→ What this task involves
Repeat the listing in full. Nothing may be added or left out. Format the lines as a JSON array of strings and drop empty lines.

■ ■ ■ ■ ■ ■ ■

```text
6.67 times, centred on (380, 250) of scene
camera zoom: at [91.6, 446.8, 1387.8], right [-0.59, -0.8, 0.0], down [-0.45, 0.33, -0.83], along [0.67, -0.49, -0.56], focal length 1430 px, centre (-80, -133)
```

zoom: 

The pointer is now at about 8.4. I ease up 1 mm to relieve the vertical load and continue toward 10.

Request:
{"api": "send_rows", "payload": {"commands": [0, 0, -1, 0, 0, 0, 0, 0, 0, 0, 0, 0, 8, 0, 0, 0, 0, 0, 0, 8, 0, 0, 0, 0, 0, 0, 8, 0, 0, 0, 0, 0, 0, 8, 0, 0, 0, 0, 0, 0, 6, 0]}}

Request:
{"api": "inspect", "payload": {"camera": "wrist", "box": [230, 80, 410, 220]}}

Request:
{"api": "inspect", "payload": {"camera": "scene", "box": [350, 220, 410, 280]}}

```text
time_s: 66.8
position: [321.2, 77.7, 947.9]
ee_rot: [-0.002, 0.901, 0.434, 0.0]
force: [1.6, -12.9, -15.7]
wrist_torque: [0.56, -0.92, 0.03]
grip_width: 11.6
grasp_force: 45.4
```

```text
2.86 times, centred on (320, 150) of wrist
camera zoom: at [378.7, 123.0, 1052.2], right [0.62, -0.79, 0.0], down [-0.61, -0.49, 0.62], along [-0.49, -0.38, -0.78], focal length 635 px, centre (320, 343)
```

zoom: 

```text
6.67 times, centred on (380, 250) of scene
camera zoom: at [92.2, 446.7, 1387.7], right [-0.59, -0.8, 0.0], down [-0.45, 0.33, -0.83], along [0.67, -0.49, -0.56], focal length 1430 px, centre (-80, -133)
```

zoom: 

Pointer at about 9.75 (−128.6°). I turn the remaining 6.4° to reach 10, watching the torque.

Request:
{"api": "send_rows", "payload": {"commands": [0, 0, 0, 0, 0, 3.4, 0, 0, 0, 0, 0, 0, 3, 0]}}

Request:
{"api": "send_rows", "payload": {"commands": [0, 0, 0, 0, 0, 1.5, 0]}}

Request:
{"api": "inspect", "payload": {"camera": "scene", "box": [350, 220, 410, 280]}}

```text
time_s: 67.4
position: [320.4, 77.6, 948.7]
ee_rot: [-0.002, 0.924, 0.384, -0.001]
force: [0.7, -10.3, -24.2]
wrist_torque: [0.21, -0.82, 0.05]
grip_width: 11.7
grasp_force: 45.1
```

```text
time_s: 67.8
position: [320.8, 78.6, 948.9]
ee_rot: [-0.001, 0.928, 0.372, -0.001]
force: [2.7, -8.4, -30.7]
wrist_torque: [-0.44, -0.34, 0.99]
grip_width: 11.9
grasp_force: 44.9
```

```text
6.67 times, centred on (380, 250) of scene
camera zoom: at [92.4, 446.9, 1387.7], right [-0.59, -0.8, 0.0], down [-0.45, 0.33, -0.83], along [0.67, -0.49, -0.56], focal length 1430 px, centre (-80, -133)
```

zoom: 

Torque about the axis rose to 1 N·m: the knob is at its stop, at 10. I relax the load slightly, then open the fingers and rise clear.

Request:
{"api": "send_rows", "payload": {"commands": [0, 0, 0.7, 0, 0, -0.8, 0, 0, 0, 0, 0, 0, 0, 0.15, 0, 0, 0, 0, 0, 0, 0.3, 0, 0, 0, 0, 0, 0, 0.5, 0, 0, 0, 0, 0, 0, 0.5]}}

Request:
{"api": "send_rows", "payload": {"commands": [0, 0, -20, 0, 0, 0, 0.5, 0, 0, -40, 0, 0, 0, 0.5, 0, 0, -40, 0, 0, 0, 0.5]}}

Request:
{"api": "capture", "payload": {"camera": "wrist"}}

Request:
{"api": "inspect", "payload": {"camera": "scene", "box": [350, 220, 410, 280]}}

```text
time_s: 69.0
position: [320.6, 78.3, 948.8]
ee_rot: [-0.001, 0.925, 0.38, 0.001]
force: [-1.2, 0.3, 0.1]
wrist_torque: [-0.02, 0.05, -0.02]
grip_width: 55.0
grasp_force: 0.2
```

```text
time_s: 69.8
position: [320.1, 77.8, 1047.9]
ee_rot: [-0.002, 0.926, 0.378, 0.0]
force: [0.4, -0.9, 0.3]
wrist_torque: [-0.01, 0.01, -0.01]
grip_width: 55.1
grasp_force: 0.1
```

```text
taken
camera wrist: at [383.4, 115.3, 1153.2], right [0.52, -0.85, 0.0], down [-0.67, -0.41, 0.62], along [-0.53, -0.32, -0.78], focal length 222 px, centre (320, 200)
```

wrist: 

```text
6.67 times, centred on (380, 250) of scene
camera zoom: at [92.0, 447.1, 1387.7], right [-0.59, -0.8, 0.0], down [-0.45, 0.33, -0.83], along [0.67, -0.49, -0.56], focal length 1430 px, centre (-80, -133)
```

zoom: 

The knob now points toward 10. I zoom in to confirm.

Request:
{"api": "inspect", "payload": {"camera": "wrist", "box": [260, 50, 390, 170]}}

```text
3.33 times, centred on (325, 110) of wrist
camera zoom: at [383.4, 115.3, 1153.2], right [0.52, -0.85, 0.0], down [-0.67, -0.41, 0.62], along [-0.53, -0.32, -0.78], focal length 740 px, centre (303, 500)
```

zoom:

■ ■ ■ ■ ■ ■ ■

→ The answer
[
  "```text",
  "6.67 times, centred on (380, 250) of scene",
  "camera zoom: at [91.6, 446.8, 1387.8], right [-0.59, -0.8, 0.0], down [-0.45, 0.33, -0.83], along [0.67, -0.49, -0.56], focal length 1430 px, centre (-80, -133)",
  "```",
  "zoom: ",
  "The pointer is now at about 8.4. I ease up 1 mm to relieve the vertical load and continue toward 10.",
  "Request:",
  "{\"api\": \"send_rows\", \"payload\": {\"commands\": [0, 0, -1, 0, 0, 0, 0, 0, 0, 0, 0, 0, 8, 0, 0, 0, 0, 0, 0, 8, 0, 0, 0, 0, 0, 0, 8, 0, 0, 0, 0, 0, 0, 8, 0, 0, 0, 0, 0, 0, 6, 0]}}",
  "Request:",
  "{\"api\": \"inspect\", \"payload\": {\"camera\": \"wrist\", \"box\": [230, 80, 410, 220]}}",
  "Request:",
  "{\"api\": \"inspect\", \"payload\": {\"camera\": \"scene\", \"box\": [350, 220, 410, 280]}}",
  "```text",
  "time_s: 66.8",
  "position: [321.2, 77.7, 947.9]",
  "ee_rot: [-0.002, 0.901, 0.434, 0.0]",
  "force: [1.6, -12.9, -15.7]",
  "wrist_torque: [0.56, -0.92, 0.03]",
  "grip_width: 11.6",
  "grasp_force: 45.4",
  "```",
  "```text",
  "2.86 times, centred on (320, 150) of wrist",
  "camera zoom: at [378.7, 123.0, 1052.2], right [0.62, -0.79, 0.0], down [-0.61, -0.49, 0.62], along [-0.49, -0.38, -0.78], focal length 635 px, centre (320, 343)",
  "```",
  "zoom: ",
  "```text",
  "6.67 times, centred on (380, 250) of scene",
  "camera zoom: at [92.2, 446.7, 1387.7], right [-0.59, -0.8, 0.0], down [-0.45, 0.33, -0.83], along [0.67, -0.49, -0.56], focal length 1430 px, centre (-80, -133)",
  "```",
  "zoom: ",
  "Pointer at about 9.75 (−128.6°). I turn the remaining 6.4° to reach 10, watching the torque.",
  "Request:",
  "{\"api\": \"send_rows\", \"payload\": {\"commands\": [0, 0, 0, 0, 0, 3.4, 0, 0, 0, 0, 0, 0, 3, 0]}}",
  "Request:",
  "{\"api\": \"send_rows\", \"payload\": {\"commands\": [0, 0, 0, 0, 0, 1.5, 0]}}",
  "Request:",
  "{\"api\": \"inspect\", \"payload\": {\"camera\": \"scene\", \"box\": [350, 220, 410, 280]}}",
  "```text",
  "time_s: 67.4",
  "position: [320.4, 77.6, 948.7]",
  "ee_rot: [-0.002, 0.924, 0.384, -0.001]",
  "force: [0.7, -10.3, -24.2]",
  "wrist_torque: [0.21, -0.82, 0.05]",
  "grip_width: 11.7",
  "grasp_force: 45.1",
  "```",
  "```text",
  "time_s: 67.8",
  "position: [320.8, 78.6, 948.9]",
  "ee_rot: [-0.001, 0.928, 0.372, -0.001]",
  "force: [2.7, -8.4, -30.7]",
  "wrist_torque: [-0.44, -0.34, 0.99]",
  "grip_width: 11.9",
  "grasp_force: 44.9",
  "```",
  "```text",
  "6.67 times, centred on (380, 250) of scene",
  "camera zoom: at [92.4, 446.9, 1387.7], right [-0.59, -0.8, 0.0], down [-0.45, 0.33, -0.83], along [0.67, -0.49, -0.56], focal length 1430 px, centre (-80, -133)",
  "```",
  "zoom: ",
  "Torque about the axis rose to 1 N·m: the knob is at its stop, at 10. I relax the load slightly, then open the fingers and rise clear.",
  "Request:",
  "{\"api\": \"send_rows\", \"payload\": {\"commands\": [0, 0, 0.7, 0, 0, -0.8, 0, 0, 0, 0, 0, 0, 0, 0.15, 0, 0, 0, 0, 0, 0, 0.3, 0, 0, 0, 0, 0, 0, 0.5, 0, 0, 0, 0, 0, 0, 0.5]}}",
  "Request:",
  "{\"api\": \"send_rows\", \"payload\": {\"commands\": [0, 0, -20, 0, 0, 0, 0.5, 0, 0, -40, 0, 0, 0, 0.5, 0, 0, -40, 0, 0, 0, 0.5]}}",
  "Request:",
  "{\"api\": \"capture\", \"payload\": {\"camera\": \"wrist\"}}",
  "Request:",
  "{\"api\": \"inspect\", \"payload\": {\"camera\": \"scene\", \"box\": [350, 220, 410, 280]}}",
  "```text",
  "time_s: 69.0",
  "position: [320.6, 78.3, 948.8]",
  "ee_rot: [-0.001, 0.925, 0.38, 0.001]",
  "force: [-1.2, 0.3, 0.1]",
  "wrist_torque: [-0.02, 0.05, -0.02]",
  "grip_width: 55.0",
  "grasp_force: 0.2",
  "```",
  "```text",
  "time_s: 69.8",
  "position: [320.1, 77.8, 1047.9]",
  "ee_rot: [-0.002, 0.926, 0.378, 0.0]",
  "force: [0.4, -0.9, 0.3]",
  "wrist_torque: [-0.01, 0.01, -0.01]",
  "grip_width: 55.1",
  "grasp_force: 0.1",
  "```",
  "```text",
  "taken",
  "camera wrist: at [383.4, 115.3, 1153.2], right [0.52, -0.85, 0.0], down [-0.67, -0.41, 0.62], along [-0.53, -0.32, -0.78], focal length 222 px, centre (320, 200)",
  "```",
  "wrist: ",
  "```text",
  "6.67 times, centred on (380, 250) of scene",
  "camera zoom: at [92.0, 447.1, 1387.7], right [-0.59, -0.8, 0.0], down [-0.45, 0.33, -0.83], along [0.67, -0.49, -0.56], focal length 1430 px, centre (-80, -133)",
  "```",
  "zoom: ",
  "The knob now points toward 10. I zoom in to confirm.",
  "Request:",
  "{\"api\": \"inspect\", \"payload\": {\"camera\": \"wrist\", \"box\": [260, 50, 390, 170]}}",
  "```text",
  "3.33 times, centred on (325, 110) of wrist",
  "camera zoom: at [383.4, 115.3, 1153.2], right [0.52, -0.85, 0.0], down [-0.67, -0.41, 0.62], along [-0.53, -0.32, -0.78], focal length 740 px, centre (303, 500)",
  "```",
  "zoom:"
]